[Task to carry out]: Collect all lines from the listing that include the string "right".

[Recorded information]:
"""

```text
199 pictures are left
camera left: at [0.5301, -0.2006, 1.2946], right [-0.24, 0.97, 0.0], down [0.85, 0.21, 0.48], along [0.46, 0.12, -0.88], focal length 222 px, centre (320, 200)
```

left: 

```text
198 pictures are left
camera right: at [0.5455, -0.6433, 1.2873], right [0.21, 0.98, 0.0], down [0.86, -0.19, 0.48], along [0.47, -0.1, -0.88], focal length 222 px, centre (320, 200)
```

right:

"""

[Response for this exercise]:
camera left: at [0.5301, -0.2006, 1.2946], right [-0.24, 0.97, 0.0], down [0.85, 0.21, 0.48], along [0.46, 0.12, -0.88], focal length 222 px, centre (320, 200)
camera right: at [0.5455, -0.6433, 1.2873], right [0.21, 0.98, 0.0], down [0.86, -0.19, 0.48], along [0.47, -0.1, -0.88], focal length 222 px, centre (320, 200)
right:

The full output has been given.